**Directions:**
Only the lines from the one holding "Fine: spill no" through the one holding "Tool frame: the" are to be retyped, exactly as they appear, with both boundary lines included.

--- START Material for the task ---

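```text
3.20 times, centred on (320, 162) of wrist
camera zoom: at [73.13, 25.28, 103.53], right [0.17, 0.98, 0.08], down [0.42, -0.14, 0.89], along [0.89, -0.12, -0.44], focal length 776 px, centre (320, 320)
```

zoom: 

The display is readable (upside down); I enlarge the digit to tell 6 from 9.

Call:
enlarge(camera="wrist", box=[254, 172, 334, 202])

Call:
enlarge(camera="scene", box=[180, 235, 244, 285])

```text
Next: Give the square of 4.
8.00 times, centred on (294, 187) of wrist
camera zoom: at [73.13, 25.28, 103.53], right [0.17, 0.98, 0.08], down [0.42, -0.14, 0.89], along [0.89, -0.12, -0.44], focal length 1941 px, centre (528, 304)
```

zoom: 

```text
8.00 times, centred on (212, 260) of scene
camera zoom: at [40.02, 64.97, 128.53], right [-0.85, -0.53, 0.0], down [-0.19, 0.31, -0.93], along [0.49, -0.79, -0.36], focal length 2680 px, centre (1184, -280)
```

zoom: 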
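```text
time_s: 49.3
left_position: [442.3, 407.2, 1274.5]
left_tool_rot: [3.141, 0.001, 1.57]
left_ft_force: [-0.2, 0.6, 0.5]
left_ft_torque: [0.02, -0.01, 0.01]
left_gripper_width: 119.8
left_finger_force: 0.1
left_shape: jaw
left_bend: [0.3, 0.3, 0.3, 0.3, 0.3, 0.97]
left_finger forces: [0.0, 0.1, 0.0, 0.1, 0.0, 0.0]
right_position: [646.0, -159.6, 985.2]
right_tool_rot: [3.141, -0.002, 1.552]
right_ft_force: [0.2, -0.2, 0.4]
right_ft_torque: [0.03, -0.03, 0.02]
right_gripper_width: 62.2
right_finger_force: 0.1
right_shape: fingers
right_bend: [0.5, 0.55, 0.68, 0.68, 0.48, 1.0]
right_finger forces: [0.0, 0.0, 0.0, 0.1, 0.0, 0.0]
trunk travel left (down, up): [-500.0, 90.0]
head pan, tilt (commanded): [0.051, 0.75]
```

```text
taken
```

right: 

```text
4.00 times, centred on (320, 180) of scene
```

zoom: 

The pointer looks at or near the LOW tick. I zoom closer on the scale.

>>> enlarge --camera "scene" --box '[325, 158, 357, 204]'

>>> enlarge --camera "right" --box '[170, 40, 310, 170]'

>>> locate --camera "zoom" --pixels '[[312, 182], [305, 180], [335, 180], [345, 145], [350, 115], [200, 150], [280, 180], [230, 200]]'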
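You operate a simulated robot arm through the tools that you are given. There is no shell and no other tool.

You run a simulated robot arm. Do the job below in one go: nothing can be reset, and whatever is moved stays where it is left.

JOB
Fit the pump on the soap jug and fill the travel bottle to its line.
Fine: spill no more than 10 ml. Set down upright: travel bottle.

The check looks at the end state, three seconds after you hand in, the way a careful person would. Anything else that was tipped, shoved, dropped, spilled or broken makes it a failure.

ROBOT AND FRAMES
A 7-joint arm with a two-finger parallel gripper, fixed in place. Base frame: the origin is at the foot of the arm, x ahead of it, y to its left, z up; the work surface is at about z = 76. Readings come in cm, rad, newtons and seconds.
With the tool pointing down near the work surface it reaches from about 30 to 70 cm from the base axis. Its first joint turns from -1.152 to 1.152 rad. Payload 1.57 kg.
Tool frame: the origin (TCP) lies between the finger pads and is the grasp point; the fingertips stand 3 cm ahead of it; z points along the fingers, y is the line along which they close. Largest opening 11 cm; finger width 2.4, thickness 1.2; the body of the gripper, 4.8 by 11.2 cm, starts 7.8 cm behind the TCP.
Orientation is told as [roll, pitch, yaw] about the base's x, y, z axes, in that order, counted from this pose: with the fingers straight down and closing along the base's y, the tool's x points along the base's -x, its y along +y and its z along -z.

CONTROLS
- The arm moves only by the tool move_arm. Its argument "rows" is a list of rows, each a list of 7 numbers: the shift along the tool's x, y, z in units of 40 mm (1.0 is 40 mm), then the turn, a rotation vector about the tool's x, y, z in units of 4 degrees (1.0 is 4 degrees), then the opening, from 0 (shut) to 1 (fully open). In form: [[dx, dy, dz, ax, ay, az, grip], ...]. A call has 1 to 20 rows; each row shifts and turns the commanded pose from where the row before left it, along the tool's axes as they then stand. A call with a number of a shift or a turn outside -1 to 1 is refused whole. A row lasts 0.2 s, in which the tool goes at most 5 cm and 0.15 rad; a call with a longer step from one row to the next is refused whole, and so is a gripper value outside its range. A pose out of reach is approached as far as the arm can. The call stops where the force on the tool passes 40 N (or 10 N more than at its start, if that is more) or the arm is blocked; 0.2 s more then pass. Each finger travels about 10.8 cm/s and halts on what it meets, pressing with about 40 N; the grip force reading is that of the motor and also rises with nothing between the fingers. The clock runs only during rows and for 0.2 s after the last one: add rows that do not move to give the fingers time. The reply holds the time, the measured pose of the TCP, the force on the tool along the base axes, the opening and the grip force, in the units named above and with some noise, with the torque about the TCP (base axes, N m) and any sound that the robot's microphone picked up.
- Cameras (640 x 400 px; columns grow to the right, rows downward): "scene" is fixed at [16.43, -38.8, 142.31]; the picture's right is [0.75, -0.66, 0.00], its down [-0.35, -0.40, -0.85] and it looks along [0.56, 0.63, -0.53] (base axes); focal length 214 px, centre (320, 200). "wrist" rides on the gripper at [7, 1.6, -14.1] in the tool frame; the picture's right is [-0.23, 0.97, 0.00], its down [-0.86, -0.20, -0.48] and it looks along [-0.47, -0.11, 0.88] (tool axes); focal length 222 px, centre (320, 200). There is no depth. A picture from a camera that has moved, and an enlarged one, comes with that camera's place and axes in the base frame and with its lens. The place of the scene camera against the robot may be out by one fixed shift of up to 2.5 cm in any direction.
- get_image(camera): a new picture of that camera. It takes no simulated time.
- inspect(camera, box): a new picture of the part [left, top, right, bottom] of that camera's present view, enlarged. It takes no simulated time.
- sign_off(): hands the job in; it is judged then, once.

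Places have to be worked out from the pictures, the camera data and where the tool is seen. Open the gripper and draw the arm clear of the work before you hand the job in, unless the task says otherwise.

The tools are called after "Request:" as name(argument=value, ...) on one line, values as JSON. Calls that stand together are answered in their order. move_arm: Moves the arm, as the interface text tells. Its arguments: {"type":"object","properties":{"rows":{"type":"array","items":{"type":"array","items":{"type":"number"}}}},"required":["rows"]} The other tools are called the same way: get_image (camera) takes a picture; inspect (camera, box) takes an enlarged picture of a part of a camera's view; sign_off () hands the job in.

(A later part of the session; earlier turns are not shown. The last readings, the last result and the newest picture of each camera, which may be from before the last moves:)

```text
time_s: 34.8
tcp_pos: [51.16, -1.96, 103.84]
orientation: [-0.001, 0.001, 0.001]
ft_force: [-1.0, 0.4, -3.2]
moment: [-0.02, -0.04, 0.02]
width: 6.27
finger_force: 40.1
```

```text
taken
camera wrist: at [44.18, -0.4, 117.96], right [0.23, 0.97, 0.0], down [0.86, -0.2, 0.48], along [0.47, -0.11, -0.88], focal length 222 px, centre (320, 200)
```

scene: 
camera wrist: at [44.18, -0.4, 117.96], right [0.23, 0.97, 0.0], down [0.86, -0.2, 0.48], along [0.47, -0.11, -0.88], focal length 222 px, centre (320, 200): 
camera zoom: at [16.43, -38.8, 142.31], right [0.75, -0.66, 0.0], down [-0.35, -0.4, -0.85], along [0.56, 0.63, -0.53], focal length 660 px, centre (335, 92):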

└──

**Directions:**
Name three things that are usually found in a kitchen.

--- END Material for the task ---

**Written solution:**
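Fine: spill no more than 10 ml. Set down upright: travel bottle.

The check looks at the end state, three seconds after you hand in, the way a careful person would. Anything else that was tipped, shoved, dropped, spilled or broken makes it a failure.

ROBOT AND FRAMES
A 7-joint arm with a two-finger parallel gripper, fixed in place. Base frame: the origin is at the foot of the arm, x ahead of it, y to its left, z up; the work surface is at about z = 76. Readings come in cm, rad, newtons and seconds.
With the tool pointing down near the work surface it reaches from about 30 to 70 cm from the base axis. Its first joint turns from -1.152 to 1.152 rad. Payload 1.57 kg.
Tool frame: the origin (TCP) lies between the finger pads and is the grasp point; the fingertips stand 3 cm ahead of it; z points along the fingers, y is the line along which they close. Largest opening 11 cm; finger width 2.4, thickness 1.2; the body of the gripper, 4.8 by 11.2 cm, starts 7.8 cm behind the TCP.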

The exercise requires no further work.